Trump's steel tariffs cost US consumers close to $900,000 per job, analysis finds

When President Trump first imposed steel tariffs more than a year ago, he billed them as a means of job creation and a way to revitalize a sluggish but once-thriving industry.

While the 25 percent tariff on imported steel did provide a boon to the manufacturers – raw steel prices surged last year after the announcement – it’s come at a steep cost to the American consumer, according to new calculations from the Peterson Institute of Economics.

For each new steel job created, the average U.S. consumer pays a staggering $900,000, said Gary Hufbauer, a senior fellow at the Peterson Institute; at best, that could create 8,700 jobs across six to eight steel firms. The news was first reported by The Washington Post.

“It’s a very high price,” Hufbauer told FOX Business during an interview on Thursday. “Even if jobs are created by the tariff program, they are very expensive jobs.”

Most of that money, Hufbauer emphasized, isn’t going toward the average steelworker: It’s going directly into the pockets of the steel firms. He was unsure whether wages for the average employee had gone up significantly since Trump announced the tariffs last March (Peterson did not calculate that), but guessed they’d climbed incrementally.

The average steelworker makes an estimated $32,030 annually, although salaries go as high as $48,500, according to data from ZipRecruiter.

“This is not the way you create jobs,” Hufbauer said. “This is not a jobs program, even though politicians  -- and not just Trump, I mean all politicians -- when they impose tariffs or restrict trade they talk about the jobs that will be created,” he said.

Plus, any benefit from the tariffs for the steel manufacturers is likely to fade.

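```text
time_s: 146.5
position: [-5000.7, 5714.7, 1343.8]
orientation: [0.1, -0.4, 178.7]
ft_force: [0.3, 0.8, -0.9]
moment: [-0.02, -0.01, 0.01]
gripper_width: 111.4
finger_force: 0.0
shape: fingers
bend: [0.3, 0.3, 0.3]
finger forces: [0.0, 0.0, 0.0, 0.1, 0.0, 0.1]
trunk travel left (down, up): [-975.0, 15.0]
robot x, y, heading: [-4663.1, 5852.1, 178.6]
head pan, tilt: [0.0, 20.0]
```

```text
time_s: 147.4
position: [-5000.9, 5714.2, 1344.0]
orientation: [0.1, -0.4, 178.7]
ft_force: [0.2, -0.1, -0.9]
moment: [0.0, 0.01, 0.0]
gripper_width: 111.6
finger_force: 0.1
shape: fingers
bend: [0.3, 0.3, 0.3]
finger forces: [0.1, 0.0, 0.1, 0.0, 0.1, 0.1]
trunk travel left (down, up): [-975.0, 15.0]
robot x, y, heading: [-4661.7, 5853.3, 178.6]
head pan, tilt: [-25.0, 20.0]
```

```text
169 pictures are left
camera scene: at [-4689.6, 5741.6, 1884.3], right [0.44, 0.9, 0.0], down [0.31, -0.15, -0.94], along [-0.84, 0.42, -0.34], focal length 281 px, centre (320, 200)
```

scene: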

That’s because companies that produce steel far outnumber the companies that manufacture it, and the steel tariffs have translated into higher production costs for manufacturers -- and ultimately higher costs for consumers. Last year, the Peterson Institute found that the cost of U.S. steel rose by nearly 9 percent, thanks to the tariffs, sending costs for steel users soaring by $5.6 billion.

“You’re getting a lot of complaints from steel users in this country,” Hufbauer said.

Already, some Republican legislatures are growing frustrated with the tariffs, urging the president to remove existing tariffs and avoid new ones. In a Wall Street Journal op-ed two weeks ago, Sen. Chuck Grassley, R-Iowa, told Trump he needed to remove the metal tariffs, or risk losing his new trade deal with Mexico and Canada.

“If these tariffs aren’t lifted, USMCA is dead,” Grassley wrote. “There is no appetite in Congress to debate USMCA with these tariffs in place.”